Download the datasheet. I seem to recall it is spec'ed up to 60V and 6A. Which seems a bit ambitious to me for that size switch. Might only have a cycle life in the thousands at that power level.

[dimitri]

Makes sense, that explains my results. BTW, when I opened the heater post mortem, the thermostat looks exactly like the part you pointed out at Digikey , so my suggestion of modifying the heater and separating thermostat circuit from power curcuit might work well and not require extra parts

[dimitri]

Quote:

Originally Posted by major

The motor cares, so you might care too when the motor craps out

Thanks major, you seem to be pretty good at taking words out of context , I am glad you are following my progress and ready to jump in to get me out of trouble, I appreciate that

[Bowser330]

Quote:

Originally Posted by dimitri

The air drag is the key, it takes 100A to cruise 40-45mph, but 300A to cruise 70mph. I think its somewhat normal from everything I read on the subject of air drag, which increases exponentially with speed.

I also had all 4 windows rolled down, which contributes to even more air drag.

AHHH I see, thank you.

So I guess its time to look for a glider thats got low drag...and or, make some aero-mods which help to lower the drag sort of like that one fellow did on his honda cvic hatchback...

[major]

Quote:

Originally Posted by dimitri

I am glad you are following my progress and ready to jump in to get me out of trouble, I appreciate that

Hi dimitri,

You're absolutely right. I really haven't been following this thread. I was very interested in the other thread by Tesseract and was not aware of your beta test of the controller until recently. I do notice that you are using a Warp nine. And from some of the battery current values you posted, hitting it pretty hard. I am in the process of the installation of this same motor with a Zilla HV1K. And being a motor head (electric), I am keen on such things as to how the motor is doing. So, in the spirit of the forum, I am ready to jump in. Please continue to share what you feel appropriate. If things go well on my end, maybe we can compare some numbers in a month or so.

Regards,

major

[JRP3]

Quote:

Originally Posted by dimitri

JRP3,

thinking back of my heater experience made me realize a simple solution. Assuming you already have a DC relay to energize the heater when the switch is pressed on a dashboard ( or however else you drive it ). You can open up the heater, remove power wires from the thermostat and connect them directly to the heater element, solder 2 new wires to the thermostat and route them back to the DC relay. This way thermostat only switches the relay and not the power directly. Thermostat will be in series with the switch to energize the relay and interrupt it when hot.

Hope this makes sense.

It does and it sounds like a nice solution. I have yet to do anything to the heater but I might implement what you've suggested instead of buying a DC thermostat.

[major]

Quote:

Originally Posted by dimitri

I'm still baffled why simple bi-metal thermostat cares whether its AC or DC current ,Funny thing about my experience with the heater is that it worked few times and then suddenly thermostat failed in closed position and heater element burned up within few seconds while violently boiling the water

Hi dimitri,

At the risk of being out of context again, I'll see if I can help. I think AC heater cores depend on reactance to limit current. When you use an AC core on DC, you just get the resistive component of the reactance, so it draws much more current than on AC. This increased current contributes to switch failure and is the reason why it boiled away the water quickly. Sound like a reasonable theory?

Regards,

major

[blackpanther-st]

I am not sure about the ceramics, but most heater elements are purely resistive, so whether you feed it AC or DC doesn't matter, but Tesseract is absolutely correct about the switch. there is a big difference between switching AC and DC; what he mentioned about the zero crossing is just one factor.

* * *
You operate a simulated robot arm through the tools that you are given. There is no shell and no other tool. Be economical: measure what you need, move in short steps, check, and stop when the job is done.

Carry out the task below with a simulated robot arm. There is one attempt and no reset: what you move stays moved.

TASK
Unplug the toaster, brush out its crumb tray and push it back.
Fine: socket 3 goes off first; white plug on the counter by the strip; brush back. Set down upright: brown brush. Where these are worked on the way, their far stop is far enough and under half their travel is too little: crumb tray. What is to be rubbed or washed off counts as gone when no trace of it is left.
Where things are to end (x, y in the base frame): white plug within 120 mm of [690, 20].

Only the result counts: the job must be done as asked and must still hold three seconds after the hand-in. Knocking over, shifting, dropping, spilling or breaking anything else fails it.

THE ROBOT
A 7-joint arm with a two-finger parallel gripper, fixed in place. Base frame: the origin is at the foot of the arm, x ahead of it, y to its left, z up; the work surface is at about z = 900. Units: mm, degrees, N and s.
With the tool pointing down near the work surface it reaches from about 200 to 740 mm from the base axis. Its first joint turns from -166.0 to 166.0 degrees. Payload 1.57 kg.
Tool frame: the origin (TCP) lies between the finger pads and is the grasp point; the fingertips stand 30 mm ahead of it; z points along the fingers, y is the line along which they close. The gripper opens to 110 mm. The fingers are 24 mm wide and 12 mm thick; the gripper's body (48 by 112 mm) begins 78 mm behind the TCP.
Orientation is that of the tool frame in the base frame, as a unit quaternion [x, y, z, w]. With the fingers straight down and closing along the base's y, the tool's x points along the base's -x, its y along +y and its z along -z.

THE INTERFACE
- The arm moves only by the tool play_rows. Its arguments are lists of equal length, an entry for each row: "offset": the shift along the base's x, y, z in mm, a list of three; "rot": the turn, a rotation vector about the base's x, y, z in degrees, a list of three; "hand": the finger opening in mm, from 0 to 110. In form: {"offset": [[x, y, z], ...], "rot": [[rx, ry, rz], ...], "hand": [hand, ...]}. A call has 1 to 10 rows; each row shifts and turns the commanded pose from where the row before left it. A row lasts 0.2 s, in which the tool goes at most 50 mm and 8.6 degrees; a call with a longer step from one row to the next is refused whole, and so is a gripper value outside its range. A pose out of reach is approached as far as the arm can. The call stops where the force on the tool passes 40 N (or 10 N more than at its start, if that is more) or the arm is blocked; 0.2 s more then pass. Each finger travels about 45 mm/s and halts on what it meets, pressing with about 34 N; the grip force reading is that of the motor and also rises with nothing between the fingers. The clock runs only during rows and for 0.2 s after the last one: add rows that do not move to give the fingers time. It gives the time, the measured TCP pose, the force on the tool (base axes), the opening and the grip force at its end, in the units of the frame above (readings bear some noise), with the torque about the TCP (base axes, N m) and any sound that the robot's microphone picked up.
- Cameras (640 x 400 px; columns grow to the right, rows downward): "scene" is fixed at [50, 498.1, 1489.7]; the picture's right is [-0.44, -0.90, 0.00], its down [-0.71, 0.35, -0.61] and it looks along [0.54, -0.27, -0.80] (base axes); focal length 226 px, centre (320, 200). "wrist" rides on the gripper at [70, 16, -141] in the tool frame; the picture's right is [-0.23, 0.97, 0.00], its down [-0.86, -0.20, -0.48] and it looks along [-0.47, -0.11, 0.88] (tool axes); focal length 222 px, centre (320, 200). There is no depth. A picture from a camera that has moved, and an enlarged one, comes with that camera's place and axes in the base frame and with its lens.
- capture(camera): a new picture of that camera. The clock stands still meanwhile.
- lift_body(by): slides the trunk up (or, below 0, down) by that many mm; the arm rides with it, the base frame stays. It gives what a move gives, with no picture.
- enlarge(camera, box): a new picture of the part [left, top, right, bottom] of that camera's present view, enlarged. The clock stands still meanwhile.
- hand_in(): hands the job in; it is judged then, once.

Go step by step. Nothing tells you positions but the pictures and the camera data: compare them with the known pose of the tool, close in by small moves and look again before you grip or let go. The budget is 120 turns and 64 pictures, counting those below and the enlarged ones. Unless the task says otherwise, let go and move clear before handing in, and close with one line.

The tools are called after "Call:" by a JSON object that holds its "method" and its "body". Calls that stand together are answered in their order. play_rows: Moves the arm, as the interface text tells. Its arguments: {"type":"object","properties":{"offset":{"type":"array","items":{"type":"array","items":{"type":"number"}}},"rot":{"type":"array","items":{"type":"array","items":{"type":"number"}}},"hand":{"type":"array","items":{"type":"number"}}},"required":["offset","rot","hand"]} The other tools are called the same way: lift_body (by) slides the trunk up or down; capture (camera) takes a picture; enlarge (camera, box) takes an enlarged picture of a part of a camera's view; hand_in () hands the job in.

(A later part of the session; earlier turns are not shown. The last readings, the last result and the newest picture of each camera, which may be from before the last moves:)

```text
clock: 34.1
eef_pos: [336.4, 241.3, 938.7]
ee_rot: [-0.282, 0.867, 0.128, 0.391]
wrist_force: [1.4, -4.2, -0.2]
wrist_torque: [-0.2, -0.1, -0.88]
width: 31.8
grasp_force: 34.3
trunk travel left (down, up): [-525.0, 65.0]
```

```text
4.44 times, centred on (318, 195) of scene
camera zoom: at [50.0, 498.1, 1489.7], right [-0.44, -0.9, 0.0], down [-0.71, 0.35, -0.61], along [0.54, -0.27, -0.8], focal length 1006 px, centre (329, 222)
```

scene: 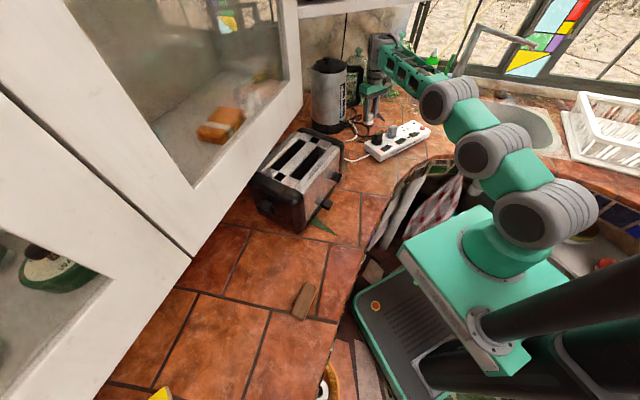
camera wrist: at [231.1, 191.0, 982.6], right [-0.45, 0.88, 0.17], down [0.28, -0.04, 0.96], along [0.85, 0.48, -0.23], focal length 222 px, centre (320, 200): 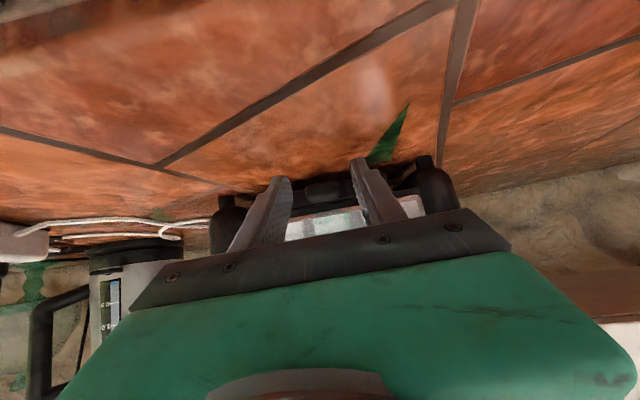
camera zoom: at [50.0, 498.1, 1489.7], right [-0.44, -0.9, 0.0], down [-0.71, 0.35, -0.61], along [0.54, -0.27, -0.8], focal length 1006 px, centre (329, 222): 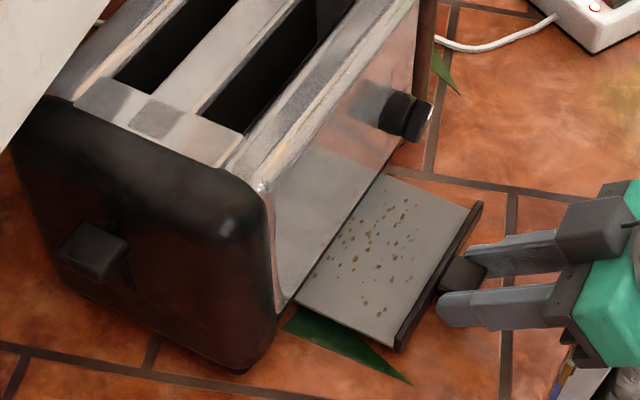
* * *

Another issue is metal transfer between the contacts; with AC the current is balanced in both directions so the metal tends to stay put, with DC however the metal transfers from one contact to the other during the breaking arc. because the transfer is generally not flat across the surface, one of two things eventually happens; either one contact disappears completely and the switch will not close, or the growing contact forms a metal spike which reaches the other contact and shorts the switch closed.

The above is assuming that the switch originally had enough separation between the contacts to break the ark at all. if not the contacts will simply vaporize the first time you attempt to open them.

The principals here are the same as what makes an arc welder or plasma cutter work.

DC switches require a larger span between open contacts to break the same voltage, and the should open very quickly to minimize the arcing. they also require larger contacts for the same current to withstand the heat and ware from the arcing that does occur; that is why DC ratings are generally half the AC rating for the same switch.

On bimetallics; many of these thermal switches barely separate the contacts at all when open, and some don't even snap from one state to the other, but rather gradually move the contacts apart until continuity is broken. (these will not hold up to DC of any substantial current or voltage.

My choice for the electric hot water heater thermostat was for more than its ability to be set for a temperature in the ideal range; these switches are rated for at least 20A, AC, and they do snap from one state to the other. also the AC rating is for 240V rather than 120V so the separation should be greater. the sound they make when switching seems to indicate this as well. That being said, While I can not guaranty this, not having tested it; I would expect at least some serviceability out of them at 10A and 120V DC.